The Dutch Prime Minister, Mark Rutte, was in Turkey last week with a business mission. We, Dutch journalists in Turkey, were invited to have a chat with him, and with the brand new Minister of Foreign Trade (the new government was installed recently, but Rutte lead the previous government as well). Rutte also had a meeting with PM Erdogan, and of course we wanted to know more about it. A colleague of mine brought up human rights. Of course, Rutte said, he brought that up. But to be honest, I am still flabbergasted by the way he did it.
Of course, Rutte said, I told the Turkish Prime Minister that we are concerned about human rights. But, he said with a happy serious face: ‘I also congratulated the Turkish Prime Minister on the fact that Turkey will allow Kurdish as an official language in court rooms.’ I brought up press freedom, but no, that wasn’t discussed. ‘But it’s a very important issue, there are many journalists in jail’, I tried again. True, Rutte said, but of course, you can’t raise every subject.
Gestures and an intonation
So, time was limited, I understand that. But then, of all the human rights subjects he could have brought up, he chose to congratulate Erdogan on a step he is taking in the Kurdish issue that hasn’t even been taken yet. Let that sink in for a minute.
While there have been at least 700 Kurdish prisoners (mostly political prisoners) on an indefinite hunger strike for almost two months now demanding basic human rights, while Erdogan doesn’t even acknowledge there is a hunger strike, while the government again focuses mainly on a military ‘solution’ to the Kurdish issue, while children of this country die (both soldiers and PKK fighters), while the arrests in the KCK case are going on, while there are dozens of journalists in prison, the Dutch PM decides to con-gra-tu-late Erdogan on a policy change that the Justice Minister mentioned but that hasn’t even been brought before parliament yet.

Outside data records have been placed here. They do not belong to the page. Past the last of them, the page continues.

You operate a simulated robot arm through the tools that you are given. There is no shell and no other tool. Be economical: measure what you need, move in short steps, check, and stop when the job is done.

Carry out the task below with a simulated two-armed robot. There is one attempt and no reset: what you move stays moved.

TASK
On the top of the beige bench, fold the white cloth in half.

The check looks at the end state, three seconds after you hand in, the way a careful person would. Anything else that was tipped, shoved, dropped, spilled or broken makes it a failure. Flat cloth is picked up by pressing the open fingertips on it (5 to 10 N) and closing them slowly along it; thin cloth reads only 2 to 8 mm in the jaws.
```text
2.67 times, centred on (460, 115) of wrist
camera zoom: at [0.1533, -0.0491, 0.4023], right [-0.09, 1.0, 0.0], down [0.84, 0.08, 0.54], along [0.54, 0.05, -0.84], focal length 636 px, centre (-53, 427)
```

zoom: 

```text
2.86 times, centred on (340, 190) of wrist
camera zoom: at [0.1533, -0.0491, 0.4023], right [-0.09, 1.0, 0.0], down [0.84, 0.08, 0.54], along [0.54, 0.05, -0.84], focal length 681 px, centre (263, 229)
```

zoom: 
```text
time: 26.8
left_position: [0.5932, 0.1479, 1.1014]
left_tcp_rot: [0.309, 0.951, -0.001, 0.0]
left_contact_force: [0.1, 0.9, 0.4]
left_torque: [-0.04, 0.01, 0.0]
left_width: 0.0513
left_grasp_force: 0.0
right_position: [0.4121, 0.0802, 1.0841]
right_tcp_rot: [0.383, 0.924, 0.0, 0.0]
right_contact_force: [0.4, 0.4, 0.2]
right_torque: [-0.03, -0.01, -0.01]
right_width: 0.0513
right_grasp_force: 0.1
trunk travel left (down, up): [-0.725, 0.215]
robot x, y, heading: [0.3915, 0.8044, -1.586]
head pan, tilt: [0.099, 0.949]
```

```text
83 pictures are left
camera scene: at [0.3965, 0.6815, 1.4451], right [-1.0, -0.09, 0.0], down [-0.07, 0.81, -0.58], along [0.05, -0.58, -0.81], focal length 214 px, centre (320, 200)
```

I can still picture Rutte’s face when he told us about the congrats. Raising his eyebrows, and using gestures and an intonation that suggested: let’s not forget that also good steps are being taken in the handling of the Kurdish issue. But he can say human rights were brought up, so he did his duty. I bet Erdogan laughed his ass off after Rutte left. Oh these Dutchmen, anything for trade!
A vaguely promised breadcrumb
I don’t know if Rutte is really this much out of touch with the realities of the human rights situation in Turkey in general and with the Kurdish issue in particular. Of course, it would be good if Kurdish were allowed in court rooms, but does he realize that this is how Erdogan fools the Turkish electorate? The reality is that such steps are like breadcrumbs to a hungry child that is entitled to have a full meal, but the government makes it seem as if a full meal was given and the child is still nagging. And, let’s not forget: the bill to allow Kurdish in court rooms (one of the demands of the people on hunger strike) hasn’t even been sent to parliament yet. It’s not a given, but a vaguely promised breadcrumb.
When I travel in the southeast of Turkey and I tell people I am from the Netherlands, I always get the question why the European Union isn’t raising its voice louder on the situation of the Kurds. I usually say (among other things) that the economic situation in Europe makes the continent more concerned about itself than about others and about human rights.
It would be great if Rutte just acknowledged that. If he just said: ‘Sorry, the Netherlands is in a bad economic situation, this is a trade mission, Turkey has economic potential for our companies, that’s why I’m here. Human rights are just not our priority now.’ Because that’s how it is. Bringing up human rights this way, actually congratulating Erdogan on how he handles the Kurdish issue and that way misusing the Kurdish issue for business and night sleep purposes, is even worse than not bringing it up at all.